The Western: America’s Story, Part Two  (aired 8/10/2006)
Scholars are divided over American’s fascination with the Old West. Some say the Western film is more flawed and less heroic than movie audiences assume. Others say the films reflect the real hardship and courage of Nineteenth Century America. What do Westerns say about American life? And what do they say about our changing view of history and heroes?

The Western: America’s Story, Part One  (aired 8/3/2006)
The Great Train Robbery, considered by many historians to be the first Western film, premiered a century ago in 1903. In the years that followed, generations of filmmakers turned again and again to the stories from the frontier--the conquest of Indian land, the California Gold Rush, the expansion of the transcontinental railroad and all of the other tales of rugged individualists settling a wild land. Did Hollywood’s silver dreams reflect fact or legend? What do Westerns tell us about America?

Miss Manners: Why Manners Matter  (aired 3/2/2006)
It’s said that Americans have lost their manners, that they are coarse and vulgar, and that such behavior ultimately corrodes our society. This happens whether such behavior occurs in politics, in business or in our personal lives. Today’s guest argues that manners still matter. Has America lost its manners?

Irving Berlin’s America, Part II  (aired 12/29/2005)
From Ragtime to Swing and from Broadway to Hollywood, Irving Berlin’s music defined American songwriting for more than half a century. Songs like "God Bless America," "There’s No Business Like Show Business," Cheek to Cheek" and "White Christmas." Fully half of his eight hundred and ninety-nine published tunes went on to become hits. Two hundred and eighty-two reached the top ten on the popular charts; thirty-five went to number one. Berlin’s music reflects an almost instinctive understanding of the culture and the early events of what has been called "the American century." His songs capture the heart of small town America and the brass of Broadway. Who was Irving Berlin? What is there about his music that still stirs and unites Americans?

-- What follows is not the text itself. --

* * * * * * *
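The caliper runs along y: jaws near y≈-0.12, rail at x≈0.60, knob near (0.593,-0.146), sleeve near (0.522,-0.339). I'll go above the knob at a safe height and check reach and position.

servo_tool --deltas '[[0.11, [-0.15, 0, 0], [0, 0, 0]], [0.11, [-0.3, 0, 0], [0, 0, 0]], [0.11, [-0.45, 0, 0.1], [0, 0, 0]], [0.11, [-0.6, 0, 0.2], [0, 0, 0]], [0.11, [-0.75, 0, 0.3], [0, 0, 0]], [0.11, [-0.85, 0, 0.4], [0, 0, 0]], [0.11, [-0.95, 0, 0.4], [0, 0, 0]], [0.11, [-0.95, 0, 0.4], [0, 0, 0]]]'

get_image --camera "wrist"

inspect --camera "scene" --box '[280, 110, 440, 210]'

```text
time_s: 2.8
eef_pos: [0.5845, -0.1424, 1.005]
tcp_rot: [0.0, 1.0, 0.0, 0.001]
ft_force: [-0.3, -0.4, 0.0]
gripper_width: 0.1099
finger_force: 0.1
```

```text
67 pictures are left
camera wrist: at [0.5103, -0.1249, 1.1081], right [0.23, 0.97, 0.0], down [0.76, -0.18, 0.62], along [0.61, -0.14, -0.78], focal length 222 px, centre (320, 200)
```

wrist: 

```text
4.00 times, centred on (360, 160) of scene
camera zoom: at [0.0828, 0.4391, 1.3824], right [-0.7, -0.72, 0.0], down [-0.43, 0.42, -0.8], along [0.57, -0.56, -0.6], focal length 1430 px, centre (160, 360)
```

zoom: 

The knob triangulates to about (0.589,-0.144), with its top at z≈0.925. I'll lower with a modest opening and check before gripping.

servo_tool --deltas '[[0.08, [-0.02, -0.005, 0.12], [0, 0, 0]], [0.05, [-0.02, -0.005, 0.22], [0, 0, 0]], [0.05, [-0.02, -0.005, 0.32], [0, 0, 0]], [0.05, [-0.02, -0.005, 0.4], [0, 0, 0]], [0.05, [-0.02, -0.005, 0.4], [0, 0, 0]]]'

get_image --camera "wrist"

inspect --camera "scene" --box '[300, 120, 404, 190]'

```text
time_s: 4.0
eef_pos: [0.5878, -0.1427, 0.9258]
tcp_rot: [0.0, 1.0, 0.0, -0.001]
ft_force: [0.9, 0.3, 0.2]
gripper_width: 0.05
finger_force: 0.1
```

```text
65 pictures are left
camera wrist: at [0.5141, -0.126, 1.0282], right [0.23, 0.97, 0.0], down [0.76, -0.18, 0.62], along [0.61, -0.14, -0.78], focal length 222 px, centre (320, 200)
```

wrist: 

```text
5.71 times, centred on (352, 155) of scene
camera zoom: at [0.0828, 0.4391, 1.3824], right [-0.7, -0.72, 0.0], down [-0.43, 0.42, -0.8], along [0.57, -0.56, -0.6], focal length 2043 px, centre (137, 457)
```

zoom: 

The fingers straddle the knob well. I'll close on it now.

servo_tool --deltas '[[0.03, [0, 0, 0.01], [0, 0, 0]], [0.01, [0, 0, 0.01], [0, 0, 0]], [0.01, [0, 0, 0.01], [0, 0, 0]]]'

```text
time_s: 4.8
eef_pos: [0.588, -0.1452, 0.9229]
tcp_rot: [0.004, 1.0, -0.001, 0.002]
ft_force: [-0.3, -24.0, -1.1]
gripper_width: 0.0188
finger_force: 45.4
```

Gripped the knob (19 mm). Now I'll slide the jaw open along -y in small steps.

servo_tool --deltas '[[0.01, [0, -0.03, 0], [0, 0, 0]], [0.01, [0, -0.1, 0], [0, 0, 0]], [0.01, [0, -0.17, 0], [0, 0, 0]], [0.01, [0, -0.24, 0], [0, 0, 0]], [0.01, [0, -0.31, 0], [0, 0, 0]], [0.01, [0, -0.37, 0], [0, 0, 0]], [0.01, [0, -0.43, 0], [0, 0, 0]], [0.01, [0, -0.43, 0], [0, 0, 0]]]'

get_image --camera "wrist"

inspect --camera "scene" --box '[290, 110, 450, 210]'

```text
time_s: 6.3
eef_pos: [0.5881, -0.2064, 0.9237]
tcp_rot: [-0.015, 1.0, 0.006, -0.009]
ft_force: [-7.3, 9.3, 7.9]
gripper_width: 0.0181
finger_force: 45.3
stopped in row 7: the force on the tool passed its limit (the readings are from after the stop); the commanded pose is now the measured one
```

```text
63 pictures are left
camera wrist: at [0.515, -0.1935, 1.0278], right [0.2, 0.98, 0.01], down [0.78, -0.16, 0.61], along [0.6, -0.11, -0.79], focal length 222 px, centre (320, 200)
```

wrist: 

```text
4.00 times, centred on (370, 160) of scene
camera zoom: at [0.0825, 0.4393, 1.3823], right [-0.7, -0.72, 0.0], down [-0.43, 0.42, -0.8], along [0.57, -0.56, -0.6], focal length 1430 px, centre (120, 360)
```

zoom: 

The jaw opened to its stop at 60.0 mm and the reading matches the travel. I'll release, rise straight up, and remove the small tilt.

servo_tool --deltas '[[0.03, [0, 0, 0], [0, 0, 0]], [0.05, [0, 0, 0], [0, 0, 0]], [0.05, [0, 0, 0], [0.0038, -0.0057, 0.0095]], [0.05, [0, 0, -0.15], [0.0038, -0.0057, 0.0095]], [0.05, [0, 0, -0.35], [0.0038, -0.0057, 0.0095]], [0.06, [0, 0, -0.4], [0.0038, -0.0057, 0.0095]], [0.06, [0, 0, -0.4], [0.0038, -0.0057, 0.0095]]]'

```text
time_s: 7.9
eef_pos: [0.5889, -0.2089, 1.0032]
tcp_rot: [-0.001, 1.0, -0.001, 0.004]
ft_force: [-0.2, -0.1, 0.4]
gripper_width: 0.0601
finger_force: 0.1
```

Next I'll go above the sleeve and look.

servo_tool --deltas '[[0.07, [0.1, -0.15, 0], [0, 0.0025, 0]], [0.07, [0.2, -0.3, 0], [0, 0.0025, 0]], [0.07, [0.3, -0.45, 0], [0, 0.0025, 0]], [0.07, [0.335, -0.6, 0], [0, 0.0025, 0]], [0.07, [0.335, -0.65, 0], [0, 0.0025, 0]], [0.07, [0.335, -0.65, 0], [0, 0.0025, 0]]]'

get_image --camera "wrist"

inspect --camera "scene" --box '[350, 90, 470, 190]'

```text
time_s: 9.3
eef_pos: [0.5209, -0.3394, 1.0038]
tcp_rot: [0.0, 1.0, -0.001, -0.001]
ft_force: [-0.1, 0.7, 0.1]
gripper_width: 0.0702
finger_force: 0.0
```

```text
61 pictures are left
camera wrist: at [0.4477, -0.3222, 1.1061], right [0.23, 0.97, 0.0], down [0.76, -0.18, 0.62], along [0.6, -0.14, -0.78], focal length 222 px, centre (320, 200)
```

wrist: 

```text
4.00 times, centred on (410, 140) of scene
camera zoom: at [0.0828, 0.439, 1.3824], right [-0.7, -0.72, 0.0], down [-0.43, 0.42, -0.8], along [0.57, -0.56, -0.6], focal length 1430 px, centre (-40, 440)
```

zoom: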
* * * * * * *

Irving Berlin’s America, Part I  (aired 12/22/2005)
Irving Berlin pulled himself up from poverty on New York’s Lower East Side to become America’s most famous and enduring songwriter. Born Israel Baline in Belarus, then part of the Russian empire, on May 11, 1888, he immigrated with his family to America at age five and later taught himself rudimentary piano while working as a singing waiter in a bar and brothel in New York’s Chinatown. By age twenty-three, he was the wunderkind of Tin Pan Alley with more than two hundred hit songs and hundreds more to come--songs like White Christmas, Easter Parade, and God Bless America. Who was Irving Berlin, and what does his music say about America?